▸ WRITTEN PROBLEM
Your answer is an exact quotation from the text shown: it starts at "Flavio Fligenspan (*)" and ends at "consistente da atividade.".

▸ TEXT SHOWN

———

Flavio Fligenspan (*)

Terminado o primeiro trimestre do ano, já está definido um quadro de revisão generalizada para baixo das projeções inicias de crescimento para 2019. Tanto o Relatório Focus – opinião média dos operadores do mercado financeiro –, quanto as associações empresarias e o próprio governo já deram por perdidas as expectativas de uma retomada um pouquinho mais consistente da atividade.

E veja-se que não era nada difícil chegar aos mais ou menos 2,5% de crescimento do PIB projetados em janeiro para este ano, visto que a base de comparação é muito pequena. Depois dos dois anos da mais forte recessão da história do País (205-2016), com perdas acumuladas de mais de 7% do PIB, o biênio seguinte (2017-2018) apresentou expansão de apenas 2,2%. Logo, há um enorme espaço para crescer, seja pela simples análise estatística, seja pela folga de recursos no mercado de trabalho e de capacidade produtiva, sobretudo na indústria.

O que falta, então? Capacidade de reorganização institucional em várias frentes, melhora da confiança de consumidores e empresas e, se fosse possível – mas não é –, a quebra de alguns preconceitos, como a necessidade de o Estado participar mais ativamente de alguns investimentos, induzindo e estimulando a iniciativa privada. O fato é que os primeiros noventa dias do Governo Bolsonaro, por desorganização, por falta de clareza do projeto governamental e por enorme inabilidade nas negociações, conseguiram rebaixar as projeções de crescimento para a faixa dos 2% neste momento. Este é o número do próprio Banco Central, desde a revisão divulgada na semana passada; e há quem projete menos.

Os motivos do rebaixamento são vários, desde os que fogem completamente do controle, como a frustração de safras agrícolas e a redução da produção mineral a partir do acidente em Brumadinho, até os que deveriam estar sob controle e não poderiam acontecer, como a desorganização interna do Executivo, a péssima relação com o Legislativo e as falhas de comunicação do Governo com a sociedade, emitindo sinais desencontrados e anunciando medidas que são revistas logo a seguir. Isto passa uma idéia de falta de projeto e de coordenação, resumindo, falta de força e objetividade, exatamente o oposto do que o setor privado precisa para tomar decisões de investimento que ajudem a retomada.

———

▸ DATASET EXTRACT

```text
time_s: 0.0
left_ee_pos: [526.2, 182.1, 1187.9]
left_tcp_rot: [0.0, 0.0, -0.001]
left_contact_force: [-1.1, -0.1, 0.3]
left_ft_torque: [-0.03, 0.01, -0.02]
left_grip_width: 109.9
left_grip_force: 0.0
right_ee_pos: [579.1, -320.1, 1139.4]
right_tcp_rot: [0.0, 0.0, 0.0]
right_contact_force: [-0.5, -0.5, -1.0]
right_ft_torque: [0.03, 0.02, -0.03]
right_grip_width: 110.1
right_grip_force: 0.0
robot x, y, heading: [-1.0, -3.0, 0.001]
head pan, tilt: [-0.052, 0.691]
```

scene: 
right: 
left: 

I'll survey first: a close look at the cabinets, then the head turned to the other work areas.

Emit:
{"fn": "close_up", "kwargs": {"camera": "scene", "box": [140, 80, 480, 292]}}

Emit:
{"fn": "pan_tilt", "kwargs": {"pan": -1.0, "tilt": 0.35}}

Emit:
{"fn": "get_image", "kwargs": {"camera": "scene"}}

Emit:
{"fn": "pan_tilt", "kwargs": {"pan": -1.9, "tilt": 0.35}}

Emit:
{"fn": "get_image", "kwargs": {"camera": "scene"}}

———

▸ THE COMPLETED TASK
Flavio Fligenspan (*)

Terminado o primeiro trimestre do ano, já está definido um quadro de revisão generalizada para baixo das projeções inicias de crescimento para 2019. Tanto o Relatório Focus – opinião média dos operadores do mercado financeiro –, quanto as associações empresarias e o próprio governo já deram por perdidas as expectativas de uma retomada um pouquinho mais consistente da atividade.